Having conquered the British Isles—either by
acculturation or conquest—the Anglo-Saxons transformed the landscape of eastern
Britain. The first half of Anglo-Saxon Britain is marked by the rise and fall
of various kingdoms. The original Britons, who still clung to their culture,
were slowly pressed to the western fringes of the island. The main English kingdoms,
which played pivotal roles in the history of this time period, were the
kingdoms of Northumbria, Mercia, East Anglia, and Wessex. These kingdoms were
at variance and warred with one another, and a number of kings conquered wide
tracts of territory, becoming semi-overlords of southern Britain, and received
the title Bretwalda (meaning “King of
Britain”). Amid the constant feuds and bloodletting, Christianity spread like
wildfire. Christianity had been introduced to the island by the Romans, and
around AD 650 it blossomed. After this point the religious changes in Britain
wouldn’t be matched until the Reformation Period a thousand years later. As an
example, midway through the 7th century there were little more than
a dozen monasteries on the island, but by the advent of the Viking Age there
were at least two hundred. The
changes wrought by the establishment of the Anglo-Saxons weren’t limited to
religion or politics; as the late historian John Green notes:
[The
Anglo-Saxon Age] was, in fact, an age of revolution—an age in which mighty
changes were passing over every phase of the life of the English-men; an age in
which heathendom was passing into Christianity, the tribal king into the
national ruler, the aetheling into the thegn; an age in which English society
saw the beginnings of the change which transformed the noble into a lord, and
the free ceorl into a dependent or a serf; an age in which new moral
conceptions told on the fabric of our early jurisprudence, and in which custom
began to harden into written law.
(from The
Conquest of England, 1883)
The relentless feuds weakened the squabbling
kingdoms, and a third invader since the days of the Romans took advantage of
their weakness. The Northmen (mainly the Danes, but also including
Norwegians and Swedes) began raiding the British isles before invading to seize
land for farming and settlement. When raiding they were known as Vikings, but
they were principally known as the Northmen (“Viking” is a verb rather than a
noun, meaning “raiding,” so saying “Viking Raiders” is a lot like saying
“Policing Policemen”). In time the Danes swallowed Northumbria, Mercia, and
East Anglia and created from their residue “The Danelaw,” land controlled by
various Danish warlords. The Danes marched against Wessex, but a famous Wessex
king, Alfred the Great (the only English monarch to be known as “The Great”)

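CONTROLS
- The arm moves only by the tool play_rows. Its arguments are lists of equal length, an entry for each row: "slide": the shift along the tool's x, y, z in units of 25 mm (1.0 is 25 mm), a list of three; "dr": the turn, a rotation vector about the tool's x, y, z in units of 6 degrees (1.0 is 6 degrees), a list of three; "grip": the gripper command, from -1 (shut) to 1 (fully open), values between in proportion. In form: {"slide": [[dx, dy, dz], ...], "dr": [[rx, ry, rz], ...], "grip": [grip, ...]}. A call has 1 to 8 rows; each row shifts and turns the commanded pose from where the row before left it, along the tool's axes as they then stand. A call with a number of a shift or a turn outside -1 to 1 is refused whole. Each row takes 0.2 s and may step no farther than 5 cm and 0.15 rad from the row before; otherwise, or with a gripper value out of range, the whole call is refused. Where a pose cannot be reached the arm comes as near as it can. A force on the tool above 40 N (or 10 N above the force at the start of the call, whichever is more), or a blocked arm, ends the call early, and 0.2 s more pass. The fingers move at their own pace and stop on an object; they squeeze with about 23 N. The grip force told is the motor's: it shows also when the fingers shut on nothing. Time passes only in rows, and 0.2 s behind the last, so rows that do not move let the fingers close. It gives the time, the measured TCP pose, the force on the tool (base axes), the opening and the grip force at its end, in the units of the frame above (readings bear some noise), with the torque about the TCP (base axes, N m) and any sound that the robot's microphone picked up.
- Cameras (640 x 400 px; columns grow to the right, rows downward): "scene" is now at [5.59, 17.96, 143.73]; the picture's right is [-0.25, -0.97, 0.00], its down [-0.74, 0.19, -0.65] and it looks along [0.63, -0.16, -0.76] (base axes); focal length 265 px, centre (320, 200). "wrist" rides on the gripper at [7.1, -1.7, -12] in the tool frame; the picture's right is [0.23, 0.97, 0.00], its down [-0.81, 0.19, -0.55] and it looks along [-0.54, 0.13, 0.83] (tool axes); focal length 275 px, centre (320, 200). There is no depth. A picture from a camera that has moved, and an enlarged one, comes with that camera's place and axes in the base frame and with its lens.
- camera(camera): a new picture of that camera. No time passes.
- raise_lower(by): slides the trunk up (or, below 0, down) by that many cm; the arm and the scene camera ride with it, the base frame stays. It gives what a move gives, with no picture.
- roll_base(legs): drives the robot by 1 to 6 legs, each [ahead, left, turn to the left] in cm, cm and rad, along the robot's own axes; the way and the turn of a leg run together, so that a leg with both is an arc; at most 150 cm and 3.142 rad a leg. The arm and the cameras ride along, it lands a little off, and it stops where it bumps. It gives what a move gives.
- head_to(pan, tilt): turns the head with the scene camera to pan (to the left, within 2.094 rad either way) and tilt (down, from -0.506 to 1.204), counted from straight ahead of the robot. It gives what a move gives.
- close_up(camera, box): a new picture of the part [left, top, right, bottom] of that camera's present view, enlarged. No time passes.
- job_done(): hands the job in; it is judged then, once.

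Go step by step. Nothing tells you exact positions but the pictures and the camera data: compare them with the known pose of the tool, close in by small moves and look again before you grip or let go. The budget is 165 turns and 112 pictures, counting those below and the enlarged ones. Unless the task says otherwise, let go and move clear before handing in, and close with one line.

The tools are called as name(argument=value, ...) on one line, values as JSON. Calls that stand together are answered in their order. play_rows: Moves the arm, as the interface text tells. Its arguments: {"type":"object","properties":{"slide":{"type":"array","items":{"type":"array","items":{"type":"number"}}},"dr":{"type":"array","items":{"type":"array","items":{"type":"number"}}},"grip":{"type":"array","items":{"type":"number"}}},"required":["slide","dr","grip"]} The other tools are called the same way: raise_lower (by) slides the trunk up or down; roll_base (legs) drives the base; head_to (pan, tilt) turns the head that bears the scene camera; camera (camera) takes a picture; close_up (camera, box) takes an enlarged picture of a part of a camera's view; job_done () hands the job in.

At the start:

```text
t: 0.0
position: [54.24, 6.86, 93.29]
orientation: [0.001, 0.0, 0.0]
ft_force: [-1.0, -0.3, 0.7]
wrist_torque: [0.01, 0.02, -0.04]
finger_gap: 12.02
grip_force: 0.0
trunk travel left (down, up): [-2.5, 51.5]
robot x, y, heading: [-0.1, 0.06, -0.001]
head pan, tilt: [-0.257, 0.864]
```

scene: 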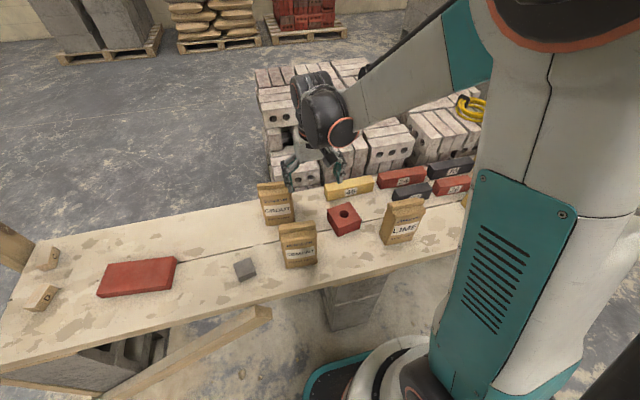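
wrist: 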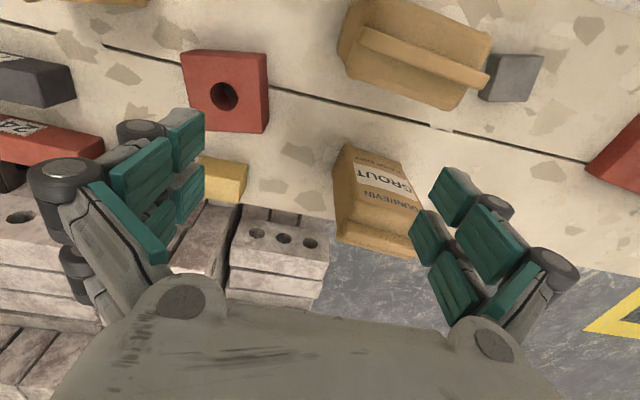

successfully opposed them. He halted the spread of the Northmen and kept
England (embodied in Wessex) alive. His later successors weren’t as successful,
however, and for a brief period of time the Danes, under King Cnut (a.k.a.
Canute), ruled all of the British isles except for the western contingents of
the Britons. Power eventually transferred back to English rulers, but this was
short-lived: for a time England had been populated by Norman settlers and
nobles, and these were the first stages of the fourth (and last) major invasion
of the British Isles: that of the Normans.